Welfare has been on the forefront of the GOP’s brain lately, as the Romney/Ryan team has been relentlessly (and falsely) accusing President Obama of “gutting” welfare reform. So it’s unsurprising that it might came up in President Bill Clinton’s speech at the DNC last night. After all, Clinton was the one to sign the 1996 welfare reform bill, transforming the program into what it is today. It made sense for him to defend President Obama from the Republican attacks saying he was undoing his own legislation.
In the midst of his defense of Obama, not one to miss a chance to give himself a little back-pat, Clinton said of the ’90s reforms: “This is personal to me. We moved millions of people off welfare. It was one of the reasons that in the eight years I was president, we had a hundred times as many people move out of poverty into the middle class than happened under the previous twelve years, a hundred times as many. It’s a big deal.”

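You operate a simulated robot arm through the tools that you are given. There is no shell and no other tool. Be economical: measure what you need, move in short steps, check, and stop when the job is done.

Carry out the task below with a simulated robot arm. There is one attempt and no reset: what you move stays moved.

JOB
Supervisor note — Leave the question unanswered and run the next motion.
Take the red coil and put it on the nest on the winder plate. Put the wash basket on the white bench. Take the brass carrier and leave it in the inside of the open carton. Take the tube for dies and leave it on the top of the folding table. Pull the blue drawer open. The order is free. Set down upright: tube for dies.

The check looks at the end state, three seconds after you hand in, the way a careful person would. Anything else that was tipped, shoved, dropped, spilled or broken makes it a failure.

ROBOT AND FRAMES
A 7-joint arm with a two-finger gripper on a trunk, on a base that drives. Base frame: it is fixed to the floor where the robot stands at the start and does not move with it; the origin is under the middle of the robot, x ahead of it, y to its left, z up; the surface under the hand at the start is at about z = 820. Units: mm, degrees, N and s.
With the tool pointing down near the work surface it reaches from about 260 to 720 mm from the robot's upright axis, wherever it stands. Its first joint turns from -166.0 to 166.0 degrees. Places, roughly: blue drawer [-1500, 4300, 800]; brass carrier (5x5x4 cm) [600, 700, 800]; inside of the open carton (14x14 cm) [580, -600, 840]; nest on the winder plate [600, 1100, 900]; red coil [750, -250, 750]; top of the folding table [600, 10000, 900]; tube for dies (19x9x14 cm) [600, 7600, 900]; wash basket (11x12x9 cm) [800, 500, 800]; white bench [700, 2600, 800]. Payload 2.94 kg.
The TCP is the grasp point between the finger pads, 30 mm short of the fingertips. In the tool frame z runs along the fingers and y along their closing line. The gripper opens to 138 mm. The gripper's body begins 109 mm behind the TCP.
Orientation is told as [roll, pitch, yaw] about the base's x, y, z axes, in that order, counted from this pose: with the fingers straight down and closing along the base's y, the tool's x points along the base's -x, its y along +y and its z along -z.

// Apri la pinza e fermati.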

But while welfare reform may have initially reduced poverty, it left those still living at that income level worse off than they were before, reaching fewer of them and giving those it did reach less. And our poverty rates didn’t stay low. When they began to rise again, the program couldn’t offer them the support it used to. The recession has been a crystal clear, and incredibly painful, demonstration of this fact.
Dylan Matthews has already taken a look at the claim that millions moved off of welfare’s rolls and poverty was reduced. As he writes, the program’s numbers have steadily fallen since 1996: “Since reform, the rolls have shrunk from 12.6 million to 4.6 million.” The number of people in poverty “fell by 6.4 million people under Clinton, whereas the number of people in poverty increased by 7.4 million between 1981 and 1993 (and the rate went from 14 percent to 15.1 percent).” There is a catch, though. “But it’s worth noting that welfare reform led to a huge spike in extreme poverty, as defined as the number of households making under $2 a day,” Matthews adds.
The Center on Budget and Policy Priorities has done excellent work to track TANF’s failures. “While the official poverty rate among families declined in the early years of welfare reform, when the economy was booming and unemployment was extremely low, it started increasing in 2000 and now exceeds its 1996 level,” it reports. “Over the last 16 years, the national TANF caseload has declined by 60 percent, even as poverty and deep poverty have worsened.” In fact, nearly 70 percent of poor families with children received cash assistance in 1996; in 2009, less than 30 percent did. And the families who are able to access benefits aren’t getting much. Their purchasing power is below 1996 levels, adjusting for inflation, in every state but two. They fall below 50 percent of the poverty line in every state.
The rolls may be going down, but the need is not. The early employment gains among welfare recipients were tied to the strong economy. As the CBPP puts it, “The data suggest that a strong labor market is central to the success of a work-based assistance system.” When the labor market went into free fall, those gains were lost. But rather than low-income individuals finding themselves cushioned by TANF’s safety net, there was nothing to stop the fall.